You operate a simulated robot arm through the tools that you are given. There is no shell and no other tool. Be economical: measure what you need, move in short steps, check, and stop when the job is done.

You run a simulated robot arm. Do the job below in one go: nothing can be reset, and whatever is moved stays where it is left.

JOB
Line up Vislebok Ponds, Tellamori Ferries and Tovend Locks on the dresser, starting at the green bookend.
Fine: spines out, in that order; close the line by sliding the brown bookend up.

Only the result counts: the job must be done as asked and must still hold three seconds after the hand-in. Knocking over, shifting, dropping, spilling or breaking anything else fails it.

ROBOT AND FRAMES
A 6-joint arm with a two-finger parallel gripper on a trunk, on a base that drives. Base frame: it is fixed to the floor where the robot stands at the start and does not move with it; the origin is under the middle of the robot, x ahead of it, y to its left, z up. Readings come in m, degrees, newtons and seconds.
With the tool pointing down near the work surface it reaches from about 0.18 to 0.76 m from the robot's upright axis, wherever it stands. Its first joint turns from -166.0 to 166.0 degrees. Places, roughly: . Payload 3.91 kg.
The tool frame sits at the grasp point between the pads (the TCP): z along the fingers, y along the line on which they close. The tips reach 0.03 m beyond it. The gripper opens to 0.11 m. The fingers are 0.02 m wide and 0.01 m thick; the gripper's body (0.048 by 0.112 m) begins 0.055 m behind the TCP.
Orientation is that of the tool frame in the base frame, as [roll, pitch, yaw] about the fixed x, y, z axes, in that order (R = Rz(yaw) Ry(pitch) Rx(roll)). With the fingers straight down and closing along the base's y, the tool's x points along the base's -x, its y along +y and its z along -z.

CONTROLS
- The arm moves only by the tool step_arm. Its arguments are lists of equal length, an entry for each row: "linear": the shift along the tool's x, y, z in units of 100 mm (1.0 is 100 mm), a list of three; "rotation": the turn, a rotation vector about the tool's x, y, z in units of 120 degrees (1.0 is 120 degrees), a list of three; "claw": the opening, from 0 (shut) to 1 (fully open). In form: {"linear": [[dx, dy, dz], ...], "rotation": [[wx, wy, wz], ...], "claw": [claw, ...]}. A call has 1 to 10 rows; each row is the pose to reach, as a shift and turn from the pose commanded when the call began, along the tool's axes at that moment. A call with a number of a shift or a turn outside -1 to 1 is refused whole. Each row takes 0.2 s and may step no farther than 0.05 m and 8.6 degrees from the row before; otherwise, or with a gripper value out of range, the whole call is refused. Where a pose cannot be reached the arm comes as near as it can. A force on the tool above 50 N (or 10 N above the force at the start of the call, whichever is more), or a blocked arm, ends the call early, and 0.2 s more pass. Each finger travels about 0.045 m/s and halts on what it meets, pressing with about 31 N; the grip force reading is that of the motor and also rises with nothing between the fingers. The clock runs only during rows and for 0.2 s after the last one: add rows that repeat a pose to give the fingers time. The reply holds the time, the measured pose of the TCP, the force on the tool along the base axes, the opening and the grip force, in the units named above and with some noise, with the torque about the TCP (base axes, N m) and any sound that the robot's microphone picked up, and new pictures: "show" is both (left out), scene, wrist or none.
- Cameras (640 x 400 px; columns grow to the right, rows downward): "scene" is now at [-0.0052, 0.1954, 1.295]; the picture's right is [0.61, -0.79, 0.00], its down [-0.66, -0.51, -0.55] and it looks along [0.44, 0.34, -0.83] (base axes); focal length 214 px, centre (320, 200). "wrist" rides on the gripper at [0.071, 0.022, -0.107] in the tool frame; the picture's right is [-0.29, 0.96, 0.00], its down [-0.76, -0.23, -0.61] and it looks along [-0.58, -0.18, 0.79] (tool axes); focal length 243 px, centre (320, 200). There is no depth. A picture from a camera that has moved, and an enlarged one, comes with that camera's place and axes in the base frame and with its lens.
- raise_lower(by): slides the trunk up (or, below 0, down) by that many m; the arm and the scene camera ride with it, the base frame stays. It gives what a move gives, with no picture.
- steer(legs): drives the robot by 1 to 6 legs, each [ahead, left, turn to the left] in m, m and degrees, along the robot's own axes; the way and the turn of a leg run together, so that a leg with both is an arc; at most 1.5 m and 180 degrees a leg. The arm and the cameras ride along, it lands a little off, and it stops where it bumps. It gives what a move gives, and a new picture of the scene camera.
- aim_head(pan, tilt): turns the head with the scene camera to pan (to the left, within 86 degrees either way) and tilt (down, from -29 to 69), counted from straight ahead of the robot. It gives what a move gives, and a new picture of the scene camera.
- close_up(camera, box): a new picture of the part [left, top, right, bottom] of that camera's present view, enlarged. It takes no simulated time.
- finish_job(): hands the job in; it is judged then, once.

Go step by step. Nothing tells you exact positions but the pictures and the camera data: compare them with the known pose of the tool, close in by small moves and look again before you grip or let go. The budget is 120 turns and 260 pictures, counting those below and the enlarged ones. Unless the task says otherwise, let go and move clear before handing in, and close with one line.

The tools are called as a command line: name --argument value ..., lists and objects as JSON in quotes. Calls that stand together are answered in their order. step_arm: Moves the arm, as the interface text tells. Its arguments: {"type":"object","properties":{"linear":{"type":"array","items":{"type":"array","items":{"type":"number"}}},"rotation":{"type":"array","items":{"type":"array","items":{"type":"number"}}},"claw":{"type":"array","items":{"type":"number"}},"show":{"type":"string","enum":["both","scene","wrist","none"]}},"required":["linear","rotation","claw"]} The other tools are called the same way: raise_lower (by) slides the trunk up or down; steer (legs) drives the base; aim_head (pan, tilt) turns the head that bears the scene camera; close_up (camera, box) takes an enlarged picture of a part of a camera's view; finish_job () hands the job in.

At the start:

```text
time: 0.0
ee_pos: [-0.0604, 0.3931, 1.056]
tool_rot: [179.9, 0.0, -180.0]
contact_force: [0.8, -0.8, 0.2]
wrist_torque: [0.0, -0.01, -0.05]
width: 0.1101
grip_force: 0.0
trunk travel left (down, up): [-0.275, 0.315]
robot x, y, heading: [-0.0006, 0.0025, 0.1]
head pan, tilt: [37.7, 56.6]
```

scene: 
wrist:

+ + +

- **TASK**
Please repeat the listing exactly, with nothing left out.

- **ANSWER TO THE EXERCISE**
You operate a simulated robot arm through the tools that you are given. There is no shell and no other tool. Be economical: measure what you need, move in short steps, check, and stop when the job is done.

You run a simulated robot arm. Do the job below in one go: nothing can be reset, and whatever is moved stays where it is left.

JOB
Line up Vislebok Ponds, Tellamori Ferries and Tovend Locks on the dresser, starting at the green bookend.
Fine: spines out, in that order; close the line by sliding the brown bookend up.

Only the result counts: the job must be done as asked and must still hold three seconds after the hand-in. Knocking over, shifting, dropping, spilling or breaking anything else fails it.

ROBOT AND FRAMES
A 6-joint arm with a two-finger parallel gripper on a trunk, on a base that drives. Base frame: it is fixed to the floor where the robot stands at the start and does not move with it; the origin is under the middle of the robot, x ahead of it, y to its left, z up. Readings come in m, degrees, newtons and seconds.
With the tool pointing down near the work surface it reaches from about 0.18 to 0.76 m from the robot's upright axis, wherever it stands. Its first joint turns from -166.0 to 166.0 degrees. Places, roughly: . Payload 3.91 kg.
The tool frame sits at the grasp point between the pads (the TCP): z along the fingers, y along the line on which they close. The tips reach 0.03 m beyond it. The gripper opens to 0.11 m. The fingers are 0.02 m wide and 0.01 m thick; the gripper's body (0.048 by 0.112 m) begins 0.055 m behind the TCP.
Orientation is that of the tool frame in the base frame, as [roll, pitch, yaw] about the fixed x, y, z axes, in that order (R = Rz(yaw) Ry(pitch) Rx(roll)). With the fingers straight down and closing along the base's y, the tool's x points along the base's -x, its y along +y and its z along -z.

CONTROLS
- The arm moves only by the tool step_arm. Its arguments are lists of equal length, an entry for each row: "linear": the shift along the tool's x, y, z in units of 100 mm (1.0 is 100 mm), a list of three; "rotation": the turn, a rotation vector about the tool's x, y, z in units of 120 degrees (1.0 is 120 degrees), a list of three; "claw": the opening, from 0 (shut) to 1 (fully open). In form: {"linear": [[dx, dy, dz], ...], "rotation": [[wx, wy, wz], ...], "claw": [claw, ...]}. A call has 1 to 10 rows; each row is the pose to reach, as a shift and turn from the pose commanded when the call began, along the tool's axes at that moment. A call with a number of a shift or a turn outside -1 to 1 is refused whole. Each row takes 0.2 s and may step no farther than 0.05 m and 8.6 degrees from the row before; otherwise, or with a gripper value out of range, the whole call is refused. Where a pose cannot be reached the arm comes as near as it can. A force on the tool above 50 N (or 10 N above the force at the start of the call, whichever is more), or a blocked arm, ends the call early, and 0.2 s more pass. Each finger travels about 0.045 m/s and halts on what it meets, pressing with about 31 N; the grip force reading is that of the motor and also rises with nothing between the fingers. The clock runs only during rows and for 0.2 s after the last one: add rows that repeat a pose to give the fingers time. The reply holds the time, the measured pose of the TCP, the force on the tool along the base axes, the opening and the grip force, in the units named above and with some noise, with the torque about the TCP (base axes, N m) and any sound that the robot's microphone picked up, and new pictures: "show" is both (left out), scene, wrist or none.
- Cameras (640 x 400 px; columns grow to the right, rows downward): "scene" is now at [-0.0052, 0.1954, 1.295]; the picture's right is [0.61, -0.79, 0.00], its down [-0.66, -0.51, -0.55] and it looks along [0.44, 0.34, -0.83] (base axes); focal length 214 px, centre (320, 200). "wrist" rides on the gripper at [0.071, 0.022, -0.107] in the tool frame; the picture's right is [-0.29, 0.96, 0.00], its down [-0.76, -0.23, -0.61] and it looks along [-0.58, -0.18, 0.79] (tool axes); focal length 243 px, centre (320, 200). There is no depth. A picture from a camera that has moved, and an enlarged one, comes with that camera's place and axes in the base frame and with its lens.
- raise_lower(by): slides the trunk up (or, below 0, down) by that many m; the arm and the scene camera ride with it, the base frame stays. It gives what a move gives, with no picture.
- steer(legs): drives the robot by 1 to 6 legs, each [ahead, left, turn to the left] in m, m and degrees, along the robot's own axes; the way and the turn of a leg run together, so that a leg with both is an arc; at most 1.5 m and 180 degrees a leg. The arm and the cameras ride along, it lands a little off, and it stops where it bumps. It gives what a move gives, and a new picture of the scene camera.
- aim_head(pan, tilt): turns the head with the scene camera to pan (to the left, within 86 degrees either way) and tilt (down, from -29 to 69), counted from straight ahead of the robot. It gives what a move gives, and a new picture of the scene camera.
- close_up(camera, box): a new picture of the part [left, top, right, bottom] of that camera's present view, enlarged. It takes no simulated time.
- finish_job(): hands the job in; it is judged then, once.

Go step by step. Nothing tells you exact positions but the pictures and the camera data: compare them with the known pose of the tool, close in by small moves and look again before you grip or let go. The budget is 120 turns and 260 pictures, counting those below and the enlarged ones. Unless the task says otherwise, let go and move clear before handing in, and close with one line.

The tools are called as a command line: name --argument value ..., lists and objects as JSON in quotes. Calls that stand together are answered in their order. step_arm: Moves the arm, as the interface text tells. Its arguments: {"type":"object","properties":{"linear":{"type":"array","items":{"type":"array","items":{"type":"number"}}},"rotation":{"type":"array","items":{"type":"array","items":{"type":"number"}}},"claw":{"type":"array","items":{"type":"number"}},"show":{"type":"string","enum":["both","scene","wrist","none"]}},"required":["linear","rotation","claw"]} The other tools are called the same way: raise_lower (by) slides the trunk up or down; steer (legs) drives the base; aim_head (pan, tilt) turns the head that bears the scene camera; close_up (camera, box) takes an enlarged picture of a part of a camera's view; finish_job () hands the job in.

At the start:

```text
time: 0.0
ee_pos: [-0.0604, 0.3931, 1.056]
tool_rot: [179.9, 0.0, -180.0]
contact_force: [0.8, -0.8, 0.2]
wrist_torque: [0.0, -0.01, -0.05]
width: 0.1101
grip_force: 0.0
trunk travel left (down, up): [-0.275, 0.315]
robot x, y, heading: [-0.0006, 0.0025, 0.1]
head pan, tilt: [37.7, 56.6]
```

scene: 
wrist:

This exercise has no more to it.